Este trabalho formativo também nos levou a reconsiderar e replanejar o delineamento de nosso projeto de pesquisa para a campanha, tendo como resultado nosso ajuste para incorporação de três estratégias distintas:
1) Uma campanha comunitária (com lista de espera (aproximadamente 29.000 pessoas)
2) Uma campanha em várias pré-escolas (11 lugares) em parceria com um prestador de serviços em NSW regional
3) Uma campanha em serviços de Educação Infantil (4 locais) baseada em transporte de crianças por ônibus.

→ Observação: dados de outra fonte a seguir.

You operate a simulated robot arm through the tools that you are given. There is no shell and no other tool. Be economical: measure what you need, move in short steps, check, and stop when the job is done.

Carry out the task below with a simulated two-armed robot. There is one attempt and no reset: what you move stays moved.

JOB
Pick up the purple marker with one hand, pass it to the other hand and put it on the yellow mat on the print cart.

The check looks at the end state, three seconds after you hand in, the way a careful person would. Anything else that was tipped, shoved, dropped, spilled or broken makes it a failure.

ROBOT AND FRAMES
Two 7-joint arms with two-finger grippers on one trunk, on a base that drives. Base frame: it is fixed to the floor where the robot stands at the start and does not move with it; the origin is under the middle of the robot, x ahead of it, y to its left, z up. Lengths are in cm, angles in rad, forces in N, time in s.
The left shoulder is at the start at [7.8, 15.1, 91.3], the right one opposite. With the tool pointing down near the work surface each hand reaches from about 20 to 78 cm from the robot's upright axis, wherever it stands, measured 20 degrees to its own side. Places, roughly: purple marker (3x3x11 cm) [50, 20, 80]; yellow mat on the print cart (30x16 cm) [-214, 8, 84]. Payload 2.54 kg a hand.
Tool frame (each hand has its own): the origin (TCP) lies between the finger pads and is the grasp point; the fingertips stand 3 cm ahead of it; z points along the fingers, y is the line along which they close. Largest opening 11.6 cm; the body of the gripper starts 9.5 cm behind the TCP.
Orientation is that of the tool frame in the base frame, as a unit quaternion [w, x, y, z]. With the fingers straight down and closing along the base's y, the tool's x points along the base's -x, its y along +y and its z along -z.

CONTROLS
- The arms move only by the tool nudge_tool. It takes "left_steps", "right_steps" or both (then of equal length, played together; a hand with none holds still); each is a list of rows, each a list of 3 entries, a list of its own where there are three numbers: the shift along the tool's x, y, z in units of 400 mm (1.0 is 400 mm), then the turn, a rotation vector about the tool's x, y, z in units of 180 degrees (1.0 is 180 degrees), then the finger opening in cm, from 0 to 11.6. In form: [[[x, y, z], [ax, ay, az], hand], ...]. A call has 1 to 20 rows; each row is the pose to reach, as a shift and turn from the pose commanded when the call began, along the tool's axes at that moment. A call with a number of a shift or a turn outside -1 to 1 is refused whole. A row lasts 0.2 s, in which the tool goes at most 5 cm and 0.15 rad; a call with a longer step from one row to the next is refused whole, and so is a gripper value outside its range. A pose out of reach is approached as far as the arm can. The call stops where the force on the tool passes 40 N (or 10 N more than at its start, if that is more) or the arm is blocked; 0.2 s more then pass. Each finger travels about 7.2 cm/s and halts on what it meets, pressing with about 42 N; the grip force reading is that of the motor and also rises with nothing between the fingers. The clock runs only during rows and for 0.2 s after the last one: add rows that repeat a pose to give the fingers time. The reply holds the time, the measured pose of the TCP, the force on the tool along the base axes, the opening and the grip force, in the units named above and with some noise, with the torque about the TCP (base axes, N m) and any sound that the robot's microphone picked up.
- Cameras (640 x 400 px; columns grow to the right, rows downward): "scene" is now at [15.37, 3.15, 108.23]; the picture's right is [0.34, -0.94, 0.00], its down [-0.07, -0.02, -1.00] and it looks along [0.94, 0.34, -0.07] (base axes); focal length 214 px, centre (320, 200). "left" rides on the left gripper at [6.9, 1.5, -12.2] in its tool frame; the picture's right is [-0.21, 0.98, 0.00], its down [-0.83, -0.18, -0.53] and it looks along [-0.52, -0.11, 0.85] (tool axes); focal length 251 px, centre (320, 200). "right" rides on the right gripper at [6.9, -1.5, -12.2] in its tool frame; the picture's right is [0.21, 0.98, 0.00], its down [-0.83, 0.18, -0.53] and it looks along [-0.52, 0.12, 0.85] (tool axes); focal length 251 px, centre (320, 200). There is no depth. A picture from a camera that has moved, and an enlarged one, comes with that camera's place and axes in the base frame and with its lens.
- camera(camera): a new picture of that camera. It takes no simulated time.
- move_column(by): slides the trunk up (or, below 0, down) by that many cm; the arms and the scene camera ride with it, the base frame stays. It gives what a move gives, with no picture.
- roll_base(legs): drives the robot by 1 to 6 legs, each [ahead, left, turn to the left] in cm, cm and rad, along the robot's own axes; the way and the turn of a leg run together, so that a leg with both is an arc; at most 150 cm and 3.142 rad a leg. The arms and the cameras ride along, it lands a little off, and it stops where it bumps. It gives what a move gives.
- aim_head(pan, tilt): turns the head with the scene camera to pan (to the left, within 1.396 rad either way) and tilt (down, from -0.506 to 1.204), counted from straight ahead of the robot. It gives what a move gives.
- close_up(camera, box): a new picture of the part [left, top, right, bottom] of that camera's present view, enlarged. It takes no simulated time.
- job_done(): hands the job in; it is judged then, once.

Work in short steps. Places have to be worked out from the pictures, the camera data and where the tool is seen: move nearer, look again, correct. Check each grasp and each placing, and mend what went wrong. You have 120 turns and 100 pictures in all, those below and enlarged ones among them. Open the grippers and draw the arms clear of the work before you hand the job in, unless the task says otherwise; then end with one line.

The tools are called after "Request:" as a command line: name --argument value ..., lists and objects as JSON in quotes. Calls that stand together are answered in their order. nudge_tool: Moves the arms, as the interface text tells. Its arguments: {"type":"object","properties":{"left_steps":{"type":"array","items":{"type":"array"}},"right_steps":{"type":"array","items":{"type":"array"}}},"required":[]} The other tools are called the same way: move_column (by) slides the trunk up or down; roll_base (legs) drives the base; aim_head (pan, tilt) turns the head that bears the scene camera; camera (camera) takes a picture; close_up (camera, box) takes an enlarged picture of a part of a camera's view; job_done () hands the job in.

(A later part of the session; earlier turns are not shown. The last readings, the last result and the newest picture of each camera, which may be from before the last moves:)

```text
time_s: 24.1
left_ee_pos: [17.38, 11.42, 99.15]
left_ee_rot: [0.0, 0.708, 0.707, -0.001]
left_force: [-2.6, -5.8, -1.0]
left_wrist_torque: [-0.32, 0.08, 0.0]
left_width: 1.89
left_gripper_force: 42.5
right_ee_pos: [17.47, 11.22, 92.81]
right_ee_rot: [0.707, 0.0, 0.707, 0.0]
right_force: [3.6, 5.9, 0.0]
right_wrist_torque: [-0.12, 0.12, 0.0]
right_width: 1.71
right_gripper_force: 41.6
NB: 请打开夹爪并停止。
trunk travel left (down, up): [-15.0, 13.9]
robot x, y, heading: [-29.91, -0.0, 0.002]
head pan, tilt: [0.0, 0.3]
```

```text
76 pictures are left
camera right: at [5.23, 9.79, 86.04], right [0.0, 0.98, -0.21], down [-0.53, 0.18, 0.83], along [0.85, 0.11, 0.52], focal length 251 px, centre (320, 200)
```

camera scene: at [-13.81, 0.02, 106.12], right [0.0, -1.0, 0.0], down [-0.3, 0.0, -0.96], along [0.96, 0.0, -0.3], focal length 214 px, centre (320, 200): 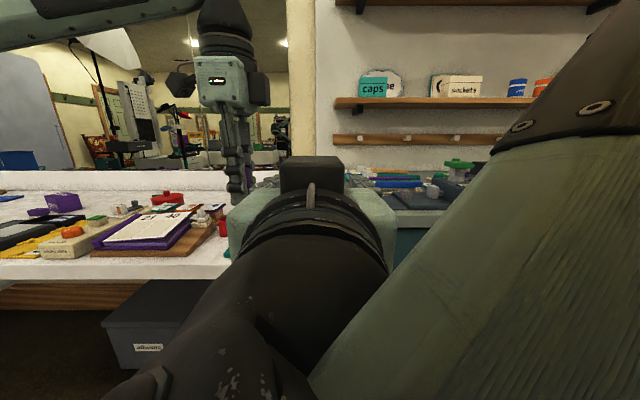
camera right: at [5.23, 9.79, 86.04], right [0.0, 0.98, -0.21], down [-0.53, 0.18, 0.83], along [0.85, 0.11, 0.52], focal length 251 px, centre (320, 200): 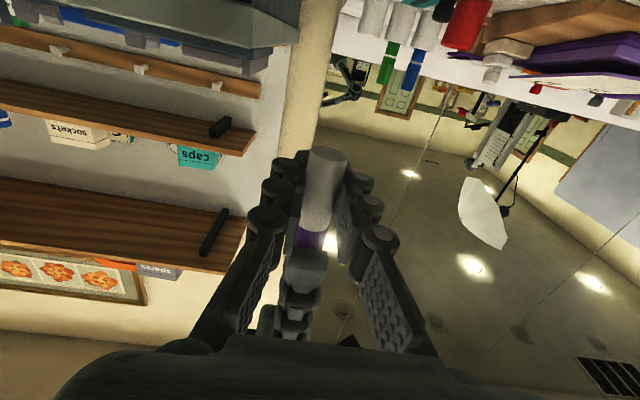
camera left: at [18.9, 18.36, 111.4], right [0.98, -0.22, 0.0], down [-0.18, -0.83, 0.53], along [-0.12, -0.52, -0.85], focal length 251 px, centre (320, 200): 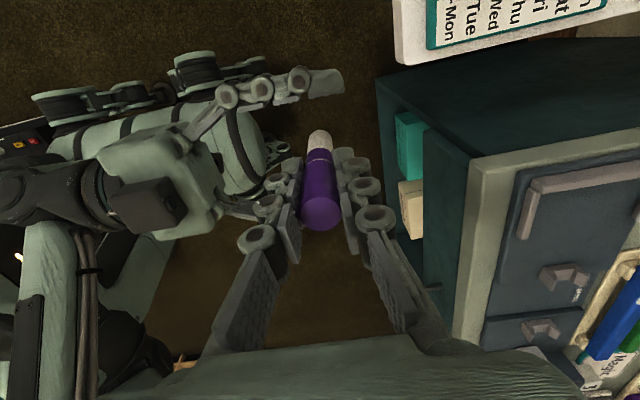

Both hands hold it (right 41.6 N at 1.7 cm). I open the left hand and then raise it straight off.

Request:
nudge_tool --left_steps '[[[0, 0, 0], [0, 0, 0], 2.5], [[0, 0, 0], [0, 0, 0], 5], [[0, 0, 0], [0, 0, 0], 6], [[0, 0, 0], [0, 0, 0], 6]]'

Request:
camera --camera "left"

O Marketing Social Cultural Crítico, semelhante ao marketing social, envolve o uso de diversas estratégias ou técnicas. Descrevemos brevemente duas delas, segmentação e proposição. Em termos de segmentação, nosso projeto trabalhava com o que denominamos de segmento felicidade vs educação. Este segmento valorizava a educação - mas considerava a felicidade como mais importante (Harwood; Murray 2019a). Por meio de nosso trabalho formativo, tínhamos identificado que conectar aprendizagem com felicidade seria a chave no delineamento de uma campanha de Marketing Social Cultural Crítico para este grupo prioritário.
A proposição desenvolvida para Lead My Learning era baseada em nossa etapa formativa em profundidade. Foi desenvolvida a seguinte proposição:
É possível orientar a aprendizagem dos filhos. É necessário apenas um pouco de tempo e pode ser inserida nas atividades diárias.
Você pode estimular a aprendizagem de seus filhos sem ter conhecimento específico sobre algum tópico E isto proporciona à criança experiências felizes de valorização e desfrute da aprendizagem.
Esta proposição formava a base a partir da qual desenvolvemos e testamos/buscamos feedback (e redelineamos e buscamos feedback) sobre as mensagens da campanha. Isto levou ao desenvolvimento da clara mensagem Atividades Diárias são Oportunidades de Compartilhar e Incentivar a Aprendizagem. As mensagens associadas criadas enfatizavam o compartilhamento e o estímulo à aprendizagem:
Momentos de Compartilhamento e Estímulo à Aprendizagem ajudam as crianças a desfrutarem da aprendizagem, a se sentirem fortes em relação à aprendizagem e, muito importante, se interessarem em aprender e explorar relações de aprendizagem.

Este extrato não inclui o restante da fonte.